A Sharpe of 0.367 is below par. The market did not reward you enough for the swings you accepted. The chart shows how the ratio climbs as volatility falls, holding the same 5.50% excess return.
Reading the result without fooling yourself
A useful rule of thumb: below 1 is subpar, 1 to 2 is acceptable, 2 to 3 is very good, and 3 or higher is excellent. But be suspicious of very high numbers. A Sharpe above 3 over a short window almost always means the measurement period was too short, the volatility was understated, or the strategy carries a hidden tail risk that has not shown up yet. Strategies that sell options or use heavy leverage often post gorgeous Sharpe ratios right up until a crash erases years of gains in a week. The calculator flags this directly when your input lands above 3.
Frequently asked questions
What is the difference between the Sharpe ratio and the Sortino ratio?
The Sharpe ratio penalizes all volatility, including the upside. If your portfolio shot up 40% one month, that counts as "risk" and drags the ratio down, which feels unfair. The Sortino ratio fixes this by only measuring downside deviation, the volatility of negative returns. For strategies with lumpy but mostly positive returns, Sortino often gives a fairer picture. Sharpe remains the industry default because it is simpler and easier to compare across funds.
Can the Sharpe ratio be negative, and what does that mean?
Yes. When your portfolio return falls below the risk-free rate, the excess return turns negative and so does the Sharpe ratio. It means you took on risk and were worse off than if you had simply parked the money in Treasury bills. A negative Sharpe is the clearest signal that a strategy is not earning its keep.
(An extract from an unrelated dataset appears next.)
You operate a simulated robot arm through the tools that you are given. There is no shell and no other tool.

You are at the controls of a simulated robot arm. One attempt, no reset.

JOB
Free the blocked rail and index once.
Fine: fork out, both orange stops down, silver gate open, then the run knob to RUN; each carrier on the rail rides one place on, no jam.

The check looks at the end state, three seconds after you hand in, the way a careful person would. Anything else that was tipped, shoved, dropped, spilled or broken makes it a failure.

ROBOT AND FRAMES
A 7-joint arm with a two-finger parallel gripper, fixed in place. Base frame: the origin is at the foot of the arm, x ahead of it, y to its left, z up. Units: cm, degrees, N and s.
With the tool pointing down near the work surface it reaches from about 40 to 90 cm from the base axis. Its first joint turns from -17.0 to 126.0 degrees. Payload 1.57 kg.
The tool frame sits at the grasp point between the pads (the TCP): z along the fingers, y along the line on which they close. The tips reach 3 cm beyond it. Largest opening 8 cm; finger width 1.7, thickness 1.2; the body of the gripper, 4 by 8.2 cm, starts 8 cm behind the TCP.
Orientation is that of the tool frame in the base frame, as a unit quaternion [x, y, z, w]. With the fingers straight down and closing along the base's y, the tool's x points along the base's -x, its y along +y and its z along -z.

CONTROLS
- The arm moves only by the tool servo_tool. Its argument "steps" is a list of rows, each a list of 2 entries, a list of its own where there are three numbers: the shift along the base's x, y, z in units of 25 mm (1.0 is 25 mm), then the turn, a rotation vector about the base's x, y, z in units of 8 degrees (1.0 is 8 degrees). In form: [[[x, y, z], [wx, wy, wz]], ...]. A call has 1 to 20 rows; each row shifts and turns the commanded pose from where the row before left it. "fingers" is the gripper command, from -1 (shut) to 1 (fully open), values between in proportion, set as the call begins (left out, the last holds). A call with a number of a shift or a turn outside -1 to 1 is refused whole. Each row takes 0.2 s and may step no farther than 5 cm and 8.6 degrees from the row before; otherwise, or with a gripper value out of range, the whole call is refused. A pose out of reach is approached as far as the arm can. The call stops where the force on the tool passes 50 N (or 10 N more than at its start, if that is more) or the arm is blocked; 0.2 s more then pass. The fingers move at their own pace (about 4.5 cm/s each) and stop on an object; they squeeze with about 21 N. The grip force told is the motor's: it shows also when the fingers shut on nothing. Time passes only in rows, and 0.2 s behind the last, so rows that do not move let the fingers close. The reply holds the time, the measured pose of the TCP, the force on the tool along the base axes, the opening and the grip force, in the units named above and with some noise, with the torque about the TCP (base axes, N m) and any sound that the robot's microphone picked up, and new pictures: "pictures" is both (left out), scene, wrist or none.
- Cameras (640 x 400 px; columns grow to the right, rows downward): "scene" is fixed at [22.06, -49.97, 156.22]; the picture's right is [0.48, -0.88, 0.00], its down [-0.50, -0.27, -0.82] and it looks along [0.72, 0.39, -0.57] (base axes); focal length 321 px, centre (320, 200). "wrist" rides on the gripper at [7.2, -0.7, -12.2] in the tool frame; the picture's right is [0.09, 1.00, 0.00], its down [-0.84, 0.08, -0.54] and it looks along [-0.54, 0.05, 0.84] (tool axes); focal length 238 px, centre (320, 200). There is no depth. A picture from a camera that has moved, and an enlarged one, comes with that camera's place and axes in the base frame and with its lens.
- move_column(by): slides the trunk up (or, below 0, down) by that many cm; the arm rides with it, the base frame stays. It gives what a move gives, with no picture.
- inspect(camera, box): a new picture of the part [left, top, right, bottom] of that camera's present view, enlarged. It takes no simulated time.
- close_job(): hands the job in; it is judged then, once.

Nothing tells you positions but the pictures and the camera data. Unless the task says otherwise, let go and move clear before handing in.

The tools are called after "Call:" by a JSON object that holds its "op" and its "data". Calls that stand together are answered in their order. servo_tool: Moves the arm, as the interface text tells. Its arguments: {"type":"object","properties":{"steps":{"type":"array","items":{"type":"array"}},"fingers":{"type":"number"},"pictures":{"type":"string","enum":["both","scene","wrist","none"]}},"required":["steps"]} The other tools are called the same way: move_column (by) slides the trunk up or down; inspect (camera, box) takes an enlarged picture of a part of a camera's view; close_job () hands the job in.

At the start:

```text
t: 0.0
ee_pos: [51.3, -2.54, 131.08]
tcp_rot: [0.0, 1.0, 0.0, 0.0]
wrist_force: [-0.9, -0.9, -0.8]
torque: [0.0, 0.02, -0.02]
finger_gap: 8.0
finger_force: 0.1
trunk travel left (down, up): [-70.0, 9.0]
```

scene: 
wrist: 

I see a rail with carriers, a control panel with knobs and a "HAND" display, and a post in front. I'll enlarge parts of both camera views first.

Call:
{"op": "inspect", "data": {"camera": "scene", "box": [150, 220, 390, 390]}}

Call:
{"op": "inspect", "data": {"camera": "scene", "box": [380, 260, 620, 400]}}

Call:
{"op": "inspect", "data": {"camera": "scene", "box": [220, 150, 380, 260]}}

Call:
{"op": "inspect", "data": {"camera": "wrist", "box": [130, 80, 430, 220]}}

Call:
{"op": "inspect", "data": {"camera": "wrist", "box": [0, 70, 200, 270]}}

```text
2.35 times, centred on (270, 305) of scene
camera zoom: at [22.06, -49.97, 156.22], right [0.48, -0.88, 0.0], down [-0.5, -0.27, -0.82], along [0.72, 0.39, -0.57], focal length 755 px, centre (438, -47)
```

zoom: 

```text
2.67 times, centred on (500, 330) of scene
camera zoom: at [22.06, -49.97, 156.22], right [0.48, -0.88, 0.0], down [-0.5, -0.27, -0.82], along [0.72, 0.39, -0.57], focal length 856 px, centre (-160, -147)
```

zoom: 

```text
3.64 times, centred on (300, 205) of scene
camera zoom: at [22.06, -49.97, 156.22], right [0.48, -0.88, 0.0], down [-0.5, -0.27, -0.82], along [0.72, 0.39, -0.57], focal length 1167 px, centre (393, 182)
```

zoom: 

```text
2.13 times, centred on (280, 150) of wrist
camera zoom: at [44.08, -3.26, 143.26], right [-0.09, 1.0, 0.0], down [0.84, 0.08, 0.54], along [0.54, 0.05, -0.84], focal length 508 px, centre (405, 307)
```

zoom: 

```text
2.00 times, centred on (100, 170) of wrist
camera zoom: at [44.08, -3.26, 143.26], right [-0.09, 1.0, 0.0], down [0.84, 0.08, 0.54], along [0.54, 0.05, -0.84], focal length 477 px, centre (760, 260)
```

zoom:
A practical word on how to use this number well. The single most common error is comparing Sharpe ratios computed over different time horizons or with different return frequencies, which is apples to oranges. A ratio built from daily returns is not directly comparable to one built from monthly or annual returns, because volatility scales with the square root of time, and annualizing requires multiplying by the square root of the number of periods in a year. Always compare ratios that were measured the same way over the same window. The second judgment call is the choice of risk-free rate itself: in a high-rate environment, the bar a risky asset must clear rises, and a strategy that looked brilliant when cash paid nearly nothing can suddenly look mediocre once Treasury bills yield 4% or 5%. That is not a flaw in the strategy, it is the Sharpe ratio doing its job and reminding you that the opportunity cost of taking risk has gone up. Use this tool to sanity-check a fund's marketing claims, to compare two of your own holdings on a level field, and to decide whether the bumps you are tolerating are actually buying you anything.